The Casino Economy

Richard Trumka in the Wall St. Journal:

The Simmons Bedding Company, manufacturer of the famous Beautyrest mattresses, has finally been flipped one time too many. This story carries an important message for financial reform, now under consideration in the U.S. Senate.

Sold seven times in 20 years from one private investment firm to another, last fall the 133-year-old company filed for bankruptcy and laid off 1,000 workers. Simmons is a textbook example of a dangerous trend in which brand-name companies are turned into gambling chips by leveraged buyout (“private equity”) dealmakers. And it’s a prime example of why the Senate must directly challenge private equity’s wealth extraction business model in order to rein in the casino economy.

Private-equity funds are leveraged private pools of capital that benefit from extensive tax subsidies. They are unregulated and shrouded in secrecy, and they extract big profits while the companies, their employees and many of their investors lose. In the Simmons case, the leveraged buyout firm that brought the company to bankruptcy walked away with $77 million in profits on top of hundreds of millions of dollars in special dividends. The Wall Street investment banks that arranged the deals pulled down big money, too. Meanwhile, a thousand employees lost their livelihoods, the company’s bondholders lost more than $500 million, and a value-creating American company was in effect pawned for cash.

Simmons is hardly the exception. Linens ‘n Things, KB Toys and Mervyns are all brand-name companies that went bankrupt because they could not keep up with the debt burdens that resulted from leveraged buyouts. In fact, of the 163 nonfinancial companies that went bankrupt last year, nearly half were backed by leveraged buyout firms.

You can add the Philadelphia Daily News to that number.

Under current law, private investment vehicles—hedge funds, leveraged-buyout and venture-capital funds—function with virtually no oversight. Despite managing trillions of dollars and employing millions of Americans, they operate as a shadow financial system—in secret, free to take on outsized risks, and make huge bets with no outside supervision. Approximately $1 trillion in leveraged buyout loans were issued in 2006 and 2007, the height of the leveraged buyout bubble. In December 2008, the Boston Consulting Group predicted that almost half of companies owned by leveraged buyout firms are likely to default, resulting in massive job losses and further pressure on our fragile economy.

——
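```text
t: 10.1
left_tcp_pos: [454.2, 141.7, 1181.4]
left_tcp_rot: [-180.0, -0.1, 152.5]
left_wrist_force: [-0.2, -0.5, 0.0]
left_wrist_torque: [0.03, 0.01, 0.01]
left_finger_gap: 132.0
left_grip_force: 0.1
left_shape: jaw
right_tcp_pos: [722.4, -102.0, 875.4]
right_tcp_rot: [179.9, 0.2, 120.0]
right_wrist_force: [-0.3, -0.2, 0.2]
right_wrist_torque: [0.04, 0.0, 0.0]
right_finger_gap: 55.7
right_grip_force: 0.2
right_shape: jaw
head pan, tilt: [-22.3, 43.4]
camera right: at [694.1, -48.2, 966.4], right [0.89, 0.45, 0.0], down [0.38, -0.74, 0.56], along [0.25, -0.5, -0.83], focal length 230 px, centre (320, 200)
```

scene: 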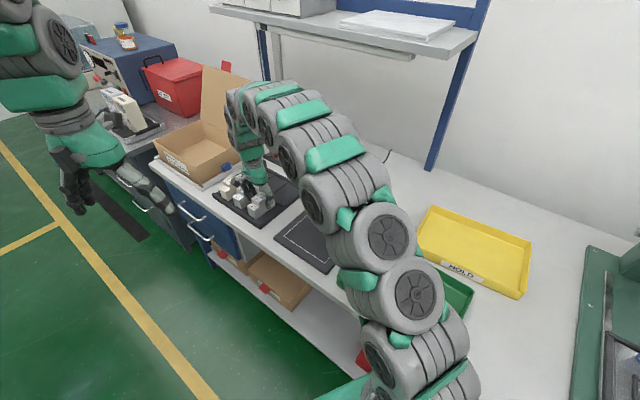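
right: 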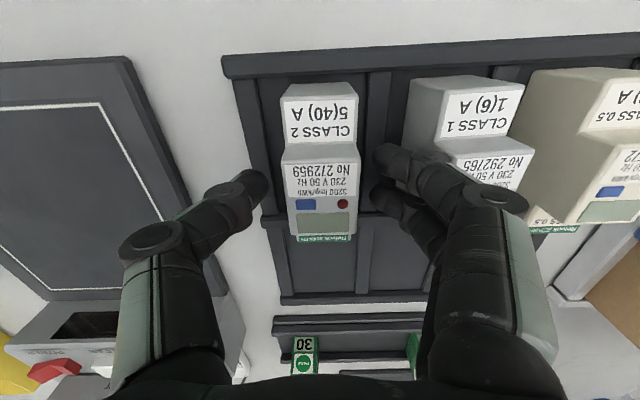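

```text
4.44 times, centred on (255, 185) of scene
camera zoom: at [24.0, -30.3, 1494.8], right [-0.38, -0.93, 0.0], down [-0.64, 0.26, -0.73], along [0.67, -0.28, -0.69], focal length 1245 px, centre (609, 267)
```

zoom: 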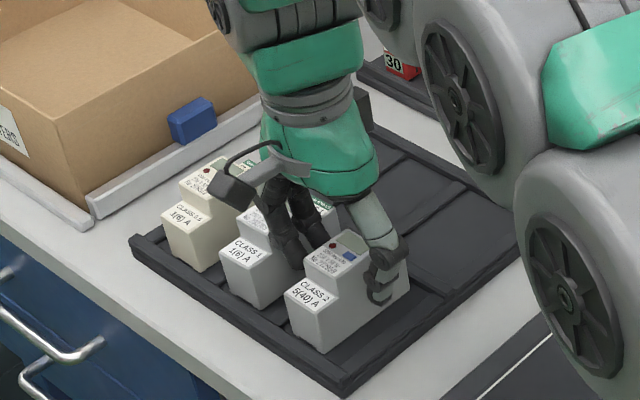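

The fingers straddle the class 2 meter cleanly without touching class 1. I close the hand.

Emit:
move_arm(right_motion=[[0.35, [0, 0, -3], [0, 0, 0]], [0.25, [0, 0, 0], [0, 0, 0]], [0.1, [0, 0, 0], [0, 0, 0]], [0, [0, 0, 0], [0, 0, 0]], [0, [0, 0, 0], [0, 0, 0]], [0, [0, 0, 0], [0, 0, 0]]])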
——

Reform is essential, and transparency would be a good start. The Securities and Exchange Commission must have full access to information about private investment funds and the authority to require them to provide disclosures to investors, prospective investors, trading partners and creditors.

Comprehensive regulation of the shadow financial system is equally necessary to prevent the buildup of systemic risk like that which brought our economy to the brink of financial ruin.

The House of Representatives took some positive steps toward regulating the private-equity industry late last year, but didn’t go far enough. Similarly, the Senate bill put forth by Banking Committee Chairman Chris Dodd falls far short on the regulation of private investment funds.

Meanwhile, more jobs are being lost and workers hurt. When their plans to squeeze employees to gain higher profits fail, private-equity firms often walk away.

In February, Connecticut-based private-equity firm Brynwood Partners shut down the 77-year-old Stella D’Oro bakery in Bronx, New York, after a labor ruling sided with workers protesting a massive pay cut. In the latest example, the private-equity firm that owns clothier Hugo Boss in suburban Cleveland tried to slash wages. When the workers resisted, the firm announced plans to move operations—including its 375 jobs—overseas.

It’s time to bring the shadow financial system into the light of day. It’s time for Congress to stand up to these firms that gamble with working people’s retirement money and insist that they provide the public with full disclosure and essential oversight.

Mr. Trumka is president of the 11.5 million member AFL-CIO.

One thought on “The Casino Economy

  1. In Gone With The Wind Rhett Butler said something about there being two kinds of profits: the slow kind that comes from empire building and the quick kind that come from liquidating an empire. I think it was a comment on the house he and Scarlett had built which he felt was clearly funded by the latter kind of money. (Gone With The Wind is the Great American Novel as well as a racist piece of trash.)

    Since the 1980s, there has been a lot of liquidation going on. After all, there was a lot of nation building from the 1920s through the 1970s so there were easy pickings and a rich carcass. With low interest rates I’ve even considered a tender offer for controlling interest in Apple. They’ve got $40B in cash right now, so I could pay the bulk if it down within the first 24 hours. If I borrow at 5-6%, I could pay the whole thing out of its cash flow. With Steve Jobs out, there are lots of cuts that could be made. I could make out very well. It mainly depends on the details of their corporate defenses and whether I’d get outbid. See how easy it is? There are lots of other less obvious targets that would require a smaller syndication.

    (My guess is that we’ll recognize the recovery when the takeover liquidations, as opposed to bankruptcy liquidations, pick up.)